• **What to do**:
Output the full listing below exactly, without the pictures.

• **Collected material**:
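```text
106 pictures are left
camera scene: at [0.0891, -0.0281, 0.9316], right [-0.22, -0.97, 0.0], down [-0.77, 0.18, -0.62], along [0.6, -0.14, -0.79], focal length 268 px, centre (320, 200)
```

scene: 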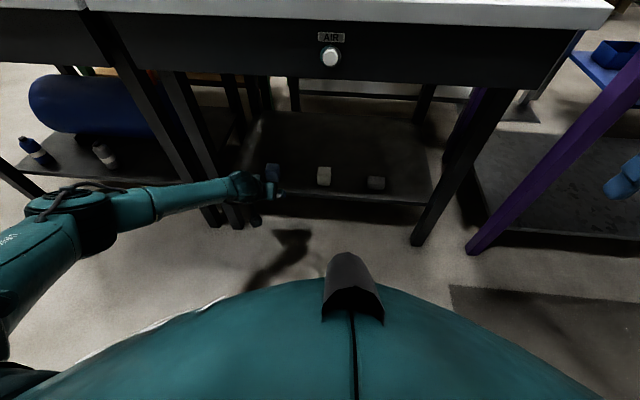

• **Correct answer**:
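```text
106 pictures are left
camera scene: at [0.0891, -0.0281, 0.9316], right [-0.22, -0.97, 0.0], down [-0.77, 0.18, -0.62], along [0.6, -0.14, -0.79], focal length 268 px, centre (320, 200)
```

scene: 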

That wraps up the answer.